San Lucas puso tan sólo cuatro bienaventuranzas, San Mateo ocho; pero en estas cuatro se comprenden las ocho. Lucas puso cuatro bienaventuranzas, representando las cuatro virtudes cardinales.
La pobreza es la primera de las bienaventuranzas y la dicen igualmente los dos evangelistas y es la primera de todas y como la madre de las demás virtudes; porque el que desprecie las cosas del mundo merecerá las eternas y no puede nadie alcanzar la gloria, si poseído del amor del mundo no llega a desprenderse de él. Por eso: bienaventurados los pobres.
Ahora bien, hay muchos pobres de bienes pero que son muy avaros por el deseo de poseer; a éstos no los salva la pobreza.

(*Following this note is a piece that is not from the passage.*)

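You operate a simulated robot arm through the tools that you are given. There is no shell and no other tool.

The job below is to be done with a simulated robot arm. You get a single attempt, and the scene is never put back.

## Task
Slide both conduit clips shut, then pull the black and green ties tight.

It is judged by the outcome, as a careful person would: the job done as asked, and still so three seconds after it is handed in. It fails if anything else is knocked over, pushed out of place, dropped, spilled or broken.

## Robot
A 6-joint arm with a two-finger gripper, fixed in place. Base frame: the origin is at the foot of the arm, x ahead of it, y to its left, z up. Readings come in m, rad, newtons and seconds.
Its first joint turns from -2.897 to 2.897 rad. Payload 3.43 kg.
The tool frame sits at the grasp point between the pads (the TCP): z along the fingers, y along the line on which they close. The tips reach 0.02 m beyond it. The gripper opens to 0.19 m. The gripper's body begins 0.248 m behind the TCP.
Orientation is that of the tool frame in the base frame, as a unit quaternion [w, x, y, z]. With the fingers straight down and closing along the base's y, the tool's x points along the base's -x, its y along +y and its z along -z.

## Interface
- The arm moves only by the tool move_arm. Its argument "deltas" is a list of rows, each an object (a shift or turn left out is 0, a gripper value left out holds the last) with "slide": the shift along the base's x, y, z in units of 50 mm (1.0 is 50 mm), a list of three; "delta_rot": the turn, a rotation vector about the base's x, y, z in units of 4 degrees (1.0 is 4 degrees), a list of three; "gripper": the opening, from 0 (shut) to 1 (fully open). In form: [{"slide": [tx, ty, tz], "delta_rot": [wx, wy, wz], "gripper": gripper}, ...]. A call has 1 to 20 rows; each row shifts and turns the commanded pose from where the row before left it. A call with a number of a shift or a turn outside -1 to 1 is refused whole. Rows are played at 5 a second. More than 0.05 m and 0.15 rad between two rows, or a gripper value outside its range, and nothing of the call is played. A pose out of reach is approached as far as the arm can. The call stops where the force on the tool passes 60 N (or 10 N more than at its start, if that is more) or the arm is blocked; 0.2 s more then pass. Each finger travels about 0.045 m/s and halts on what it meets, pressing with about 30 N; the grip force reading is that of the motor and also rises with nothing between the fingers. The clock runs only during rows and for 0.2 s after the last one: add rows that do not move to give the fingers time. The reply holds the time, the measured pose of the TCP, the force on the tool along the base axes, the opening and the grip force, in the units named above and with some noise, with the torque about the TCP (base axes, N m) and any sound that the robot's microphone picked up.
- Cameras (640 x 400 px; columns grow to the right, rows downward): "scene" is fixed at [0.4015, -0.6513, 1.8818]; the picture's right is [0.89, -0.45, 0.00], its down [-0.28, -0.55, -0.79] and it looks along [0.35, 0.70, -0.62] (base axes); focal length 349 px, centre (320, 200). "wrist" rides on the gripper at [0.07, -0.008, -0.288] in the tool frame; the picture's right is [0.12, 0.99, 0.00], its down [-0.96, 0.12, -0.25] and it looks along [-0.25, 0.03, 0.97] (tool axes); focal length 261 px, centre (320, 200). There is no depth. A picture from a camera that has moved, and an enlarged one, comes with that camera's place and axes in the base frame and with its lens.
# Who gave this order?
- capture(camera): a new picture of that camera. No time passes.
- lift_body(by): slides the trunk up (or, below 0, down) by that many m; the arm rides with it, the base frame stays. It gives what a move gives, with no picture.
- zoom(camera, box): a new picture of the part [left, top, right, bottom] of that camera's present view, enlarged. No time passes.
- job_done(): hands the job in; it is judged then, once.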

Es bienaventurado el pobre que imita a Jesucristo, quien quiso sufrir la pobreza por nuestro bien; porque el mismo Señor todo lo hacía para manifestarse como nuestro modelo y podernos conducir a la salvación eterna.
Y como el reino de los cielos se alcanza por grados, el primero por el que hemos de pasar es el de la pobreza; por esto Jesucristo eligió sus primeros discípulos de entre los pobres.
Esa pobreza que nos hace sintonizar con Dios cuando nos desposeemos de todo apego a las cosas de este mundo: a las personas, a los bienes, a los deseos personales, a nuestra manera de pensar, de querer hacer las cosas… ¿De qué le sirve al hombre ganar el mundo entero si se pierde a sí mismo? Así, nuestra manera de no perdernos es situarnos ante el Sagrario, con el alma en gracia, para sintonizar con Dios, para enamorarnos de Él, para sentir como Él siente, para desear lo que Él desea, para amar al prójimo como Él lo ama, para ser su prolongación en el mundo.
Es necesario vaciarnos de todo lo negativo para llenar junto a Él nuestra vida de ideales, entusiasmarnos con objetivos que nos ayuden a estirarnos para dar más, crecer con empeño para sacar lo mejor de nosotros mismos.
Una vez proclamada la bienaventuranza de la pobreza y para que calase en el corazón de los hombres que le escuchaban, seguramente Jesús hizo una pausa y así continuaría con las demás bienaventuranzas. Y cuando llega a decirles: bienaventurados los que lloráis, porque reiréis…, muchos levantarían la cabeza porque no eran felices, porque estaban oprimidos, porque habían dejado todo para seguirle, porque querían ser curados de enfermedades, o librarse de una situación injusta, o cambiar de vida, o recuperar su esperanza en Dios. Y se preguntaban y nos seguimos preguntando:
¿Cómo puede desear el Señor que lloremos o que suframos?
¿Quién no ha llorado alguna vez por una enfermedad, un problema en su familia, un amor no correspondido, una cantidad de experiencias que arrojan sombra sobre nuestra vida?
El Señor indica ahora un camino a los que lloran, el camino de la bienaventuranza.
El escritor Lewis interpretaba esos momentos de dolor, físico o interior, como una llamada fuerte de Dios. Dios nos susurra en nuestros placeres, decía, nos habla en nuestra conciencia, pero nos grita en nuestro dolor, el dolor es su megáfono para despertar a un mundo sordo.
Y es verdad, a través del dolor y en medio del sufrimiento podemos y debemos encontrar a Dios.
Aun así, Dios no desea ni provoca nuestro dolor. Él está para acompañarnos en el momento de la prueba, no nos abandona nunca.
Cristo nos llama mientras nuestros ojos lloran y nos pide que dejemos nuestros problemas en sus manos.
No podemos permanecer tristes ante el sufrimiento, porque la tristeza llama al pecado, al desaliento, al abandono de Dios.
Con la ayuda de Dios hay que seguir luchando, porque lo que antes no era posible solos, ahora sí lo es con la ayuda de Dios y con muy poco esfuerzo por nuestra parte. Él sólo quiere que alarguemos el brazo para que agarremos el suyo. Esto es un primer paso para liberarnos del dolor, para mirar con otros ojos a quienes nos rodean y dejar de echarles la culpa de nuestro sufrimiento.
En fin, debemos sentarnos muy cerca del Señor para escuchar una vez más sus bienaventuranzas, dichas hoy para nosotros, para darnos esperanza, para abrirnos un camino, para iluminar nuestra conciencia. Pidamos a María que nos ilumine y enseñe, Ella que es la Bienaventurada.